Problems to solve →
[1] Copy the part of the document text from the words "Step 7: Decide" through the words "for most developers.".
[2] Keep the document text going from its last sentence.

----- Document text -----

Now that you have completed your hreflang structure, you just have to decide how you want to implement hreflang. Read on to learn more!

Step 7: Decide which hreflang implementation method to choose

There are three methods for implementing hreflang on your website that you can choose from:

  • In the header section of the HTML code of each page
  • In XML sitemaps
  • In the HTTP header of each page

Let me walk you through the pros and cons of the three methods.

Implementing hreflang in the header section of the source code of each page

I am pretty sure that this is the most popular version across all websites that use hreflang, probably because it is the simplest one to implement for most developers.

Google normally processes the information included in the header section pretty well, so this is an option that I have had good experiences with in the past and that I can definitely recommend.

----- Collected material -----

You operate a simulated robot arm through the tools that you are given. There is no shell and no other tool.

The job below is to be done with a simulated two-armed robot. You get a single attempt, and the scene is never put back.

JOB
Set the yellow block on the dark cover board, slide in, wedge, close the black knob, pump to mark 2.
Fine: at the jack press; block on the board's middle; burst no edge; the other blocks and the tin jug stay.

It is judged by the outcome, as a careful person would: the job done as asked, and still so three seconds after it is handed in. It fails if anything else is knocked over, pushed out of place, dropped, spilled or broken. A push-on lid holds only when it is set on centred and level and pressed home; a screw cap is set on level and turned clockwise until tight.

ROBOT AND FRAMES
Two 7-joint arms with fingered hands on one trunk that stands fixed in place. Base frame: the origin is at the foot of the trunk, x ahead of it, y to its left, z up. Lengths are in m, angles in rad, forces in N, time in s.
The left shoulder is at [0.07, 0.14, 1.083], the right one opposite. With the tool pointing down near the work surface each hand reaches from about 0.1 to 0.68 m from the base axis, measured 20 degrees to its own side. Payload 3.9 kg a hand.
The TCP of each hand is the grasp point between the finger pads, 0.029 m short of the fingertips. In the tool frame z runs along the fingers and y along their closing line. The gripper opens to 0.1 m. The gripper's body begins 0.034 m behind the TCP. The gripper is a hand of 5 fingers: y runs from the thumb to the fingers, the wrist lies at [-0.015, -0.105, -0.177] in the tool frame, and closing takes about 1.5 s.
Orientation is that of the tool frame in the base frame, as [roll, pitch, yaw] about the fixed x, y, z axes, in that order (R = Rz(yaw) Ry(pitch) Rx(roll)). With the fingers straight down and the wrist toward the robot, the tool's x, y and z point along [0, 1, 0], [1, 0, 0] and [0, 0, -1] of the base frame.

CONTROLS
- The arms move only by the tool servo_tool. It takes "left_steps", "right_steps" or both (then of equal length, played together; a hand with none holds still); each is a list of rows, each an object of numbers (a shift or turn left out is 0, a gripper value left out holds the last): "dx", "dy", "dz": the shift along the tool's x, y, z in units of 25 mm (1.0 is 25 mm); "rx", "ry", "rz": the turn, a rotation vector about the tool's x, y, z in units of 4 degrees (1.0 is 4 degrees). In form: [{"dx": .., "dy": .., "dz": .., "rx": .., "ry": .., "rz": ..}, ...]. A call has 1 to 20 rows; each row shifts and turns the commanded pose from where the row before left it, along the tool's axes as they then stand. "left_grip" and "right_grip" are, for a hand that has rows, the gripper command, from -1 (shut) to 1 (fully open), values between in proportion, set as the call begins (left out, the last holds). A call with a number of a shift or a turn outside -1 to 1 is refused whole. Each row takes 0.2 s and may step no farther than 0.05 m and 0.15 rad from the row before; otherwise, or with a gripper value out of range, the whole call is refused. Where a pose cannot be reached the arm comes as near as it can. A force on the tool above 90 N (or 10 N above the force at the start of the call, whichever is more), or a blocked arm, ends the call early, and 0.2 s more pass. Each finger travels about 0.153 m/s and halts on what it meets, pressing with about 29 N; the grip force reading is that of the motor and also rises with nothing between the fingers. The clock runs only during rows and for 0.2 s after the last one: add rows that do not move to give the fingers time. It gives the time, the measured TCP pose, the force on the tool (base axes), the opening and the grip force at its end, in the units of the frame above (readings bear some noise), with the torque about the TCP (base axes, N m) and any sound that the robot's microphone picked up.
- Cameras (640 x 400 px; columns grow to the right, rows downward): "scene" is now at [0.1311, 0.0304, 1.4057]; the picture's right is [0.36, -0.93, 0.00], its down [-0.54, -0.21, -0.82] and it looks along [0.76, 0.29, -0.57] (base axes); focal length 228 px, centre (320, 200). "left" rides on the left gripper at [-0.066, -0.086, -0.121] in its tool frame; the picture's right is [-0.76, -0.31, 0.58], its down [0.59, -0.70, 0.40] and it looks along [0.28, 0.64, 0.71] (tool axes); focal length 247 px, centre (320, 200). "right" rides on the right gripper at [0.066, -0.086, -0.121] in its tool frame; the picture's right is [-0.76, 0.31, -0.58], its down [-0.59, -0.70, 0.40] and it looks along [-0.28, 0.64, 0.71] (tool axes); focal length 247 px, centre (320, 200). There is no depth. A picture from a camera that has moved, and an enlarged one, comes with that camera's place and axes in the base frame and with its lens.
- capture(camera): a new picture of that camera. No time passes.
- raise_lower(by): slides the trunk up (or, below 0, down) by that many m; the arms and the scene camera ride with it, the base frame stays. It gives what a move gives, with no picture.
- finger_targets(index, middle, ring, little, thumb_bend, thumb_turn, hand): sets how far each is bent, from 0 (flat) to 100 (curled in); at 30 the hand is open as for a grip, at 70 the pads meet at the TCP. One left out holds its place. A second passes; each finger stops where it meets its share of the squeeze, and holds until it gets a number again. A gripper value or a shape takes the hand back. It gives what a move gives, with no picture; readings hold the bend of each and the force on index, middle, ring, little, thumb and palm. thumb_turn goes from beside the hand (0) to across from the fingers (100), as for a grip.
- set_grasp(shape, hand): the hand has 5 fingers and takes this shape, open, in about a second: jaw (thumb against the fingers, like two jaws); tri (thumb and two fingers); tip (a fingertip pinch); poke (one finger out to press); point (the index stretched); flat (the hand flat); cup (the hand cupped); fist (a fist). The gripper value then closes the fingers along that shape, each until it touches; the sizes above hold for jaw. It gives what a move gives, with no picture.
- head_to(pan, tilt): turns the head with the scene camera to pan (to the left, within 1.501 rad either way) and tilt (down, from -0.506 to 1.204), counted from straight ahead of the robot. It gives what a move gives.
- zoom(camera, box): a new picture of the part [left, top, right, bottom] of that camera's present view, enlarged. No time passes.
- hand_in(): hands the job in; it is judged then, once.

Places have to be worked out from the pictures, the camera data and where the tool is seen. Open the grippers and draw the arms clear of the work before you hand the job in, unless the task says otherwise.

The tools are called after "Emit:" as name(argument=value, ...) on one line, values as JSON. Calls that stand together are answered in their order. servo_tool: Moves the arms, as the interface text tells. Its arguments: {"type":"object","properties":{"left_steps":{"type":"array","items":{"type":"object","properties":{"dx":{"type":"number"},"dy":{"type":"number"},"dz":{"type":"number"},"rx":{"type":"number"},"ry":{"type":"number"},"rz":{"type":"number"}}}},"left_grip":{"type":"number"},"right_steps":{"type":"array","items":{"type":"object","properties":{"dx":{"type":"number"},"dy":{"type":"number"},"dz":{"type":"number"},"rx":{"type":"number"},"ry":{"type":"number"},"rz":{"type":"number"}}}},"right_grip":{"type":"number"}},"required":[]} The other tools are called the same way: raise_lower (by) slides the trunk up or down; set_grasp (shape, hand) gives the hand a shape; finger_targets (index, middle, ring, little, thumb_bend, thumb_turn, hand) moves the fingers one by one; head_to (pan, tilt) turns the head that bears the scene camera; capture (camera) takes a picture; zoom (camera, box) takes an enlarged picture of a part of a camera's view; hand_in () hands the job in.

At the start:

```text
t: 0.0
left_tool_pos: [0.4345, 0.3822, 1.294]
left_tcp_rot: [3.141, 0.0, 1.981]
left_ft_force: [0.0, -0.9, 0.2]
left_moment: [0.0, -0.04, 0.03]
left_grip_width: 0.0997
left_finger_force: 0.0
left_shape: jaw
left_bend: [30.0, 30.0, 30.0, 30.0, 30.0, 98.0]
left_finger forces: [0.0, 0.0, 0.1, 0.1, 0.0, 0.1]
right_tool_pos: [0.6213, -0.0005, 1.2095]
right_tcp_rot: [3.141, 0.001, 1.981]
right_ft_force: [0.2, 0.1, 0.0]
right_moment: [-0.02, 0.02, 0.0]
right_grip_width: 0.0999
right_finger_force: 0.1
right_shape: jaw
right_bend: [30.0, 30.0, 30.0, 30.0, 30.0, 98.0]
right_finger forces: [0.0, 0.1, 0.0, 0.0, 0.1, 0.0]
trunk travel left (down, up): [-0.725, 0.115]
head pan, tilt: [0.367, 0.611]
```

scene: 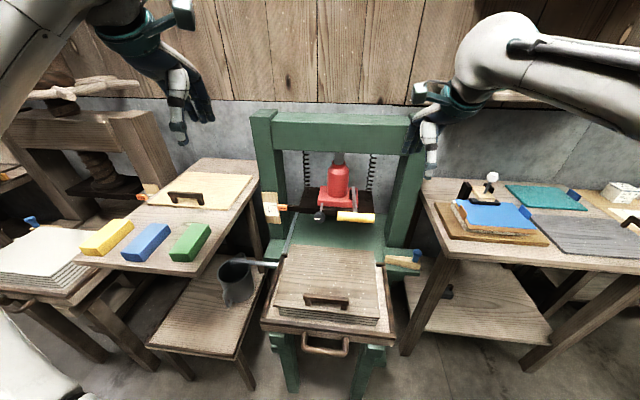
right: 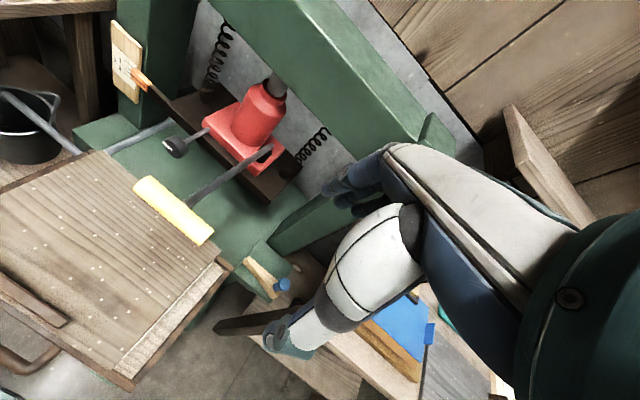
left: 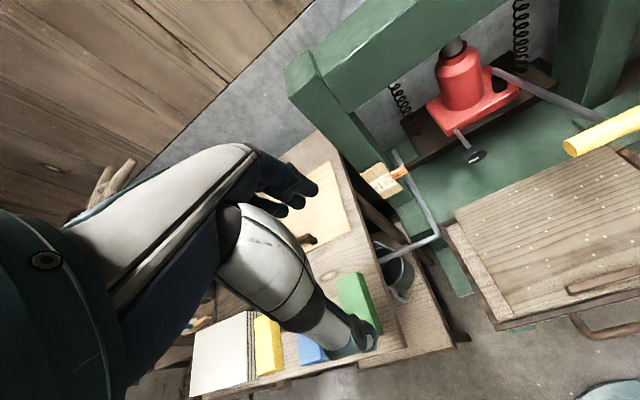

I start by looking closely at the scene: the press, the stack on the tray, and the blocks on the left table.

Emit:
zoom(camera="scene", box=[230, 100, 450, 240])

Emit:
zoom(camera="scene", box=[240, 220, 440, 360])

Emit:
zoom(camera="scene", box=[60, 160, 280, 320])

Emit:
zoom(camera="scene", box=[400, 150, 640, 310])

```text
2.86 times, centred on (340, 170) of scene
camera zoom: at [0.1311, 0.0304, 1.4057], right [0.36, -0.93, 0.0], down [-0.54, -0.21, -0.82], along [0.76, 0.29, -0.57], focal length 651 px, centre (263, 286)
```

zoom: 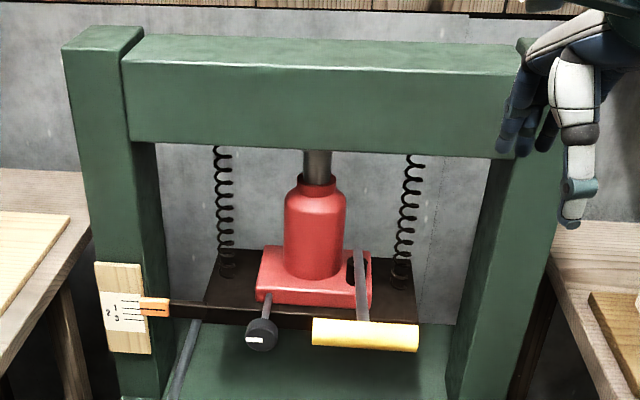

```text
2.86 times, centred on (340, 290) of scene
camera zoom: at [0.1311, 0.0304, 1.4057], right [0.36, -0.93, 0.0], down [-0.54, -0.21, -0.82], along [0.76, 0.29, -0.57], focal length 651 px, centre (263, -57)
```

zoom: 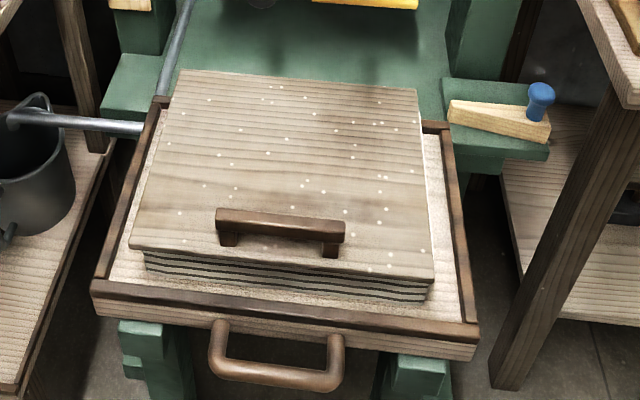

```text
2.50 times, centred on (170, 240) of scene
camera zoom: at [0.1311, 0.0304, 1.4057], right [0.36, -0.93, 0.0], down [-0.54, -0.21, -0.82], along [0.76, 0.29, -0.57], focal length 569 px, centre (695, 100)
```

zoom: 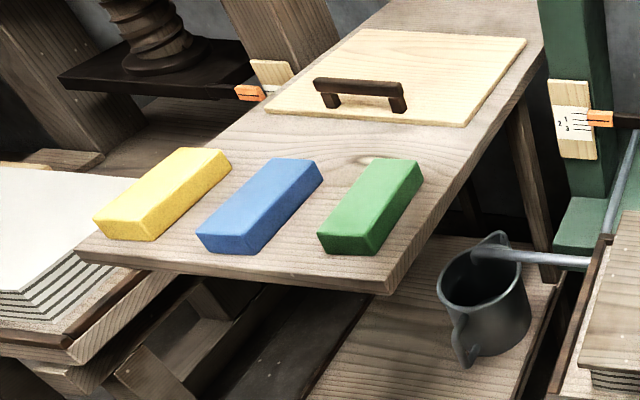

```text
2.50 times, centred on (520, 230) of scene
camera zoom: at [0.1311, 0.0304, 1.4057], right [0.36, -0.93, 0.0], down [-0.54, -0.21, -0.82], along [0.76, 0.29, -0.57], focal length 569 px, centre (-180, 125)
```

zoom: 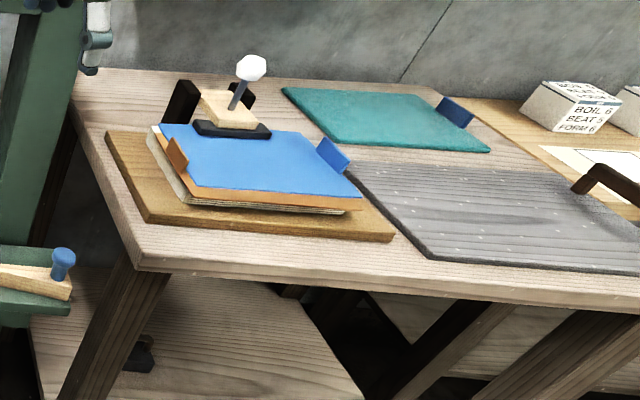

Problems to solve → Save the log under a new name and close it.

-----

Answers to each task →
[1]
Step 7: Decide which hreflang implementation method to choose

There are three methods for implementing hreflang on your website that you can choose from:

  • In the header section of the HTML code of each page
  • In XML sitemaps
  • In the HTTP header of each page

Let me walk you through the pros and cons of the three methods.

Implementing hreflang in the header section of the source code of each page

I am pretty sure that this is the most popular version across all websites that use hreflang, probably because it is the simplest one to implement for most developers.

[2]
However, there are a couple of disadvantages of this method that I would like to share with you.

First of all, if you need an x-default value for a default home page that redirects users based on their location or browser language (see Scenario 1 in step 5), you will automatically generate a hreflang error if you opt for the source code variant: As the x-default version redirects to another URL and therefore does not have a source code, you will not be able to link back from the x-default version to the other language and country versions. Reciprocal links are a basic requirement of hreflang, so if your website has a home page that redirects users based on their browser language or location, you should probably choose one of the other two options to implement hreflang.

Also, if your website needs lots of hreflang annotations for different language and country versions (like in example 3 below), your hreflang annotations will get pretty long. Some might argue that including a lot of additional code in the header section of your pages will slow down your page load times, and they probably have a point. However, I believe that this also applies to the other methods: If you have lots of hreflang annotations, you always need a lot of code.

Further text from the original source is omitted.